For the second time in six years the United States is riding to the rescue of its troubled southern neighbor, preparing to loan Mexico $3.5 billion to help it cope with new financial problems caused by dropping oil prices and capital flight. The decision is a good one in the short run, but hard choices still lie ahead if the Mexican economy is to get back on its feet for good.
The emergency loan is the largest the United States has ever extended to a debtor nation. Technically it is a "bridge loan," a temporary infusion of funds to tide Mexico over while it negotiates new credits from the International Monetary Fund and the World Bank. Those two agencies are leading the effort to see Mexico through a financial crisis that began in 1982, when its government announced that it was on the brink of default. Back then, the U.S. Treasury contributed $1.8 billion to an emergency Mexican loan package put together by the IMF.
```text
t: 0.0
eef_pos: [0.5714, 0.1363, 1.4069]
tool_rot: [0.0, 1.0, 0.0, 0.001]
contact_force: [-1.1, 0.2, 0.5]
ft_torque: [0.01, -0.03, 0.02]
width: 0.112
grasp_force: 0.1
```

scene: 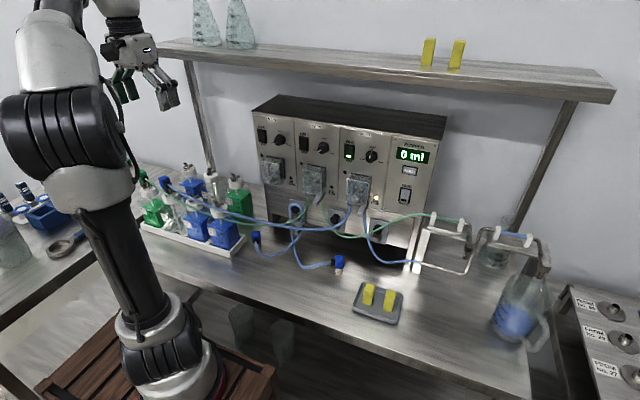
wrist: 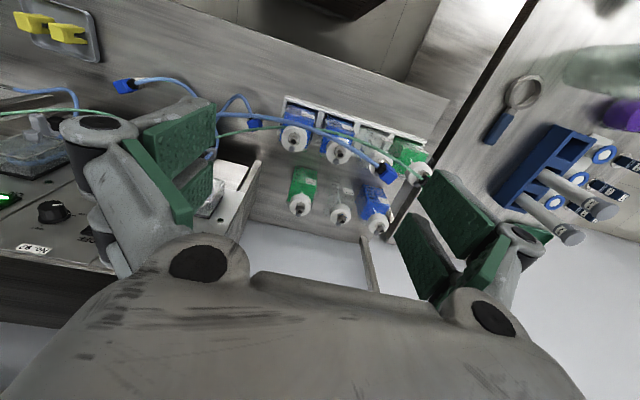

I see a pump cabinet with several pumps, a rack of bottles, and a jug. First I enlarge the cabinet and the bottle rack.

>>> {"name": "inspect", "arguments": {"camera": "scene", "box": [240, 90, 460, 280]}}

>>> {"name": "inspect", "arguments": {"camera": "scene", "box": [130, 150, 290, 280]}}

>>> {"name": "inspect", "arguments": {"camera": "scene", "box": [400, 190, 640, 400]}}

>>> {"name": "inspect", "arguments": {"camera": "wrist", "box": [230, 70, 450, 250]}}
Since then the Mexican government has tried to work its way back to financial health, with only limited success. President Miguel de la Madrid imposed a painful austerity program on the country which included a devaluation of the peso, cutting the value of a Mexican workers' wages by 40% and closing down government enterprises that mean the loss of thousands of jobs. More recently, De la Madrid imposed wage-and-price controls that have finally brought inflation down from 160% a year at the height of the crisis to 1% per month, according to the latest statistics.